Would anyone actually enjoy sitting in a ship you don't control except for managing the power and rebooting/repairing damaged modules? I can sort of see the appeal of 1 person flying, 1 person shooting. But more than at most 3 players on the same ship will result in some very boring gameplay for one of them (or all of them if jobs were divided equally). More roles for players would be great if we had huge capital ships duking it out, but we have mostly agile dogfighters and combat with engineered ships lasts just a couple of minutes in most cases.
That said this entire multicrew update is wasted on me, since I doubt I'll ever use this feature as I don't play with friends. But I suppose I'm happy for the players who do look forward to it.

Well there are games out there that have multicrew gameplay which players actually enjoy.
E.g. Pulsar Lost Colony
http://store.steampowered.com/app/252870/

Lots of people enjoy the different roles in Pulsar since it has well developed roles.
If ED multicrew had well developed roles for Engineering, Tactical, Navigation etc... then no people wouldn't be bored.

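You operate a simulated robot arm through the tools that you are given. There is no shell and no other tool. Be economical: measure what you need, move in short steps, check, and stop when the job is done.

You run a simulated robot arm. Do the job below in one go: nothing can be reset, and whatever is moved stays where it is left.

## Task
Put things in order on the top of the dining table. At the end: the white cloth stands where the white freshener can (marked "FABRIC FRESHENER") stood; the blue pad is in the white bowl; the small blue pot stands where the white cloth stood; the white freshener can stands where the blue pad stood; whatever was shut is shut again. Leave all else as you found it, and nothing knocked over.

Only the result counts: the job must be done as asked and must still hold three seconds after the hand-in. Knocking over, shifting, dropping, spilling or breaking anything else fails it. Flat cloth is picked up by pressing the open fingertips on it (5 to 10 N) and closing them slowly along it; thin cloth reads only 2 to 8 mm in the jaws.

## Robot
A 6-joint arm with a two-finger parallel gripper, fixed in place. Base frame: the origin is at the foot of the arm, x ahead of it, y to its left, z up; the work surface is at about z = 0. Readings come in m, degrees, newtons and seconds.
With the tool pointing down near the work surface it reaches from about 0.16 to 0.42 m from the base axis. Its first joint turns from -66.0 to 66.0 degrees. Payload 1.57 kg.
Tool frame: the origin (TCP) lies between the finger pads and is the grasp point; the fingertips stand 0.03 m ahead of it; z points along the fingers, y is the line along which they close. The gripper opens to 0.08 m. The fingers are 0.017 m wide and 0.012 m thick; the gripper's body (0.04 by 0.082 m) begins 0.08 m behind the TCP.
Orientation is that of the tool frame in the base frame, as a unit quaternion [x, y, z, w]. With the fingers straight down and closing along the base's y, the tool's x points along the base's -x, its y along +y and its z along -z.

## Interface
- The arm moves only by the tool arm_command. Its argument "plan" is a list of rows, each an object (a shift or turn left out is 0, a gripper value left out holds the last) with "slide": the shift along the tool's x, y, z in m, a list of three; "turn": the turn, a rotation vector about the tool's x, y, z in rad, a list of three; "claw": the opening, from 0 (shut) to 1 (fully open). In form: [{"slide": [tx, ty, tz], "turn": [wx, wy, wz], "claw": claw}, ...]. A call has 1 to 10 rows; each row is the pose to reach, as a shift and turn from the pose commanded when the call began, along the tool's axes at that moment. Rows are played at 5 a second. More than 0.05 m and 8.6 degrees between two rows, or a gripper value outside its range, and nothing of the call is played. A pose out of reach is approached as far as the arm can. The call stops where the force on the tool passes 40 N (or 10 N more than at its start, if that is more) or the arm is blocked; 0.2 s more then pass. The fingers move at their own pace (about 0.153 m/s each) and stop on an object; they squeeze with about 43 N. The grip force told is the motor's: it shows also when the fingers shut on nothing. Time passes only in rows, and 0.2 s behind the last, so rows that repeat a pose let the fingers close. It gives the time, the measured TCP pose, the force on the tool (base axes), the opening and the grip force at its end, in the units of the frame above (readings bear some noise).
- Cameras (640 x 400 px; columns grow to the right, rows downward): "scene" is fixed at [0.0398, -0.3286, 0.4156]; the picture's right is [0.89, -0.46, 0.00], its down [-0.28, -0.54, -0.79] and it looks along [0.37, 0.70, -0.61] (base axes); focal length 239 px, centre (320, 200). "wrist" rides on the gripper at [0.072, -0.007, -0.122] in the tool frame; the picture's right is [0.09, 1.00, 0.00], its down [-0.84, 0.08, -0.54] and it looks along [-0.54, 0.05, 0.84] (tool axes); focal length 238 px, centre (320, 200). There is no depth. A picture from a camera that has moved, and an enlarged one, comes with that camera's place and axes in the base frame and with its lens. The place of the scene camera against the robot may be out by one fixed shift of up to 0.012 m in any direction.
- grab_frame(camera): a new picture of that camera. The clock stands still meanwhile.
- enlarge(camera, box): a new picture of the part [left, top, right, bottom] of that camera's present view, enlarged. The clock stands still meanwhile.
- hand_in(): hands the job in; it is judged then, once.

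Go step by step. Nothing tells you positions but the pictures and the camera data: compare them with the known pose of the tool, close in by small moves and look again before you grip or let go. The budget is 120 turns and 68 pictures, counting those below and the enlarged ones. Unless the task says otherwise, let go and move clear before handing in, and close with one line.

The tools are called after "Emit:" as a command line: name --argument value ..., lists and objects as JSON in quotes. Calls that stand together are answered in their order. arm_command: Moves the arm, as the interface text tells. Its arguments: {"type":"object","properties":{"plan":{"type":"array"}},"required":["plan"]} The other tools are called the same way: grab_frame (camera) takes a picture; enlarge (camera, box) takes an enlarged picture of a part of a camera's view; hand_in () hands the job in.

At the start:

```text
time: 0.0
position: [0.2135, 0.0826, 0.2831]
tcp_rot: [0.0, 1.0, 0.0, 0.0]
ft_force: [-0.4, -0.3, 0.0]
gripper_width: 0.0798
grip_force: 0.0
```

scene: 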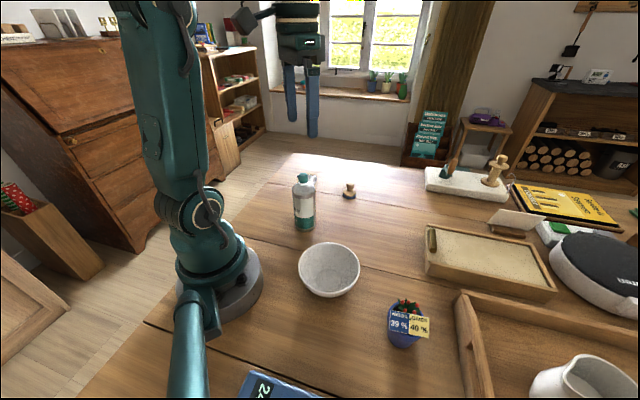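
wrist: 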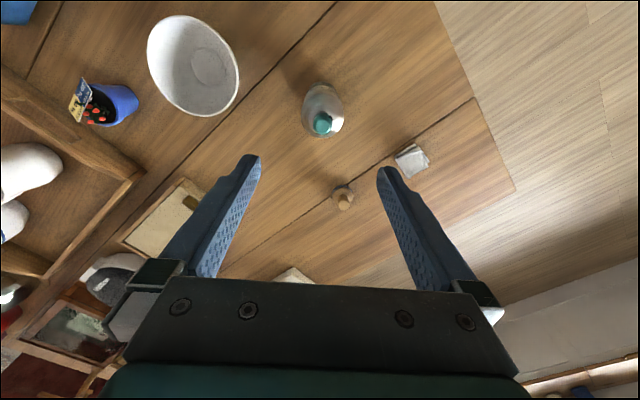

FD admit that multicrew is as it is because of time/resources not that the roles they planned (and announced) would be in this update weren't fun.
 
Why the first thing what i got on mind was No Man's Sky?
Maybe Sean moved to FDev ;)

What we should learn from these lessons?
NEVER PREORDER

And not support any KS actions. If someone does not have money for a business, then he should not do a business. Good product will sell itself, however a good promise is not a good product.
People is a creature who will working better if they get a money after work done, than before.

Let imagine a situation - You are leaving a car at a mechanic. Do You pay after he do his work or before?
If you are buying a milk, then you pay before the cow is milked, or after you take it from the shop in bottle?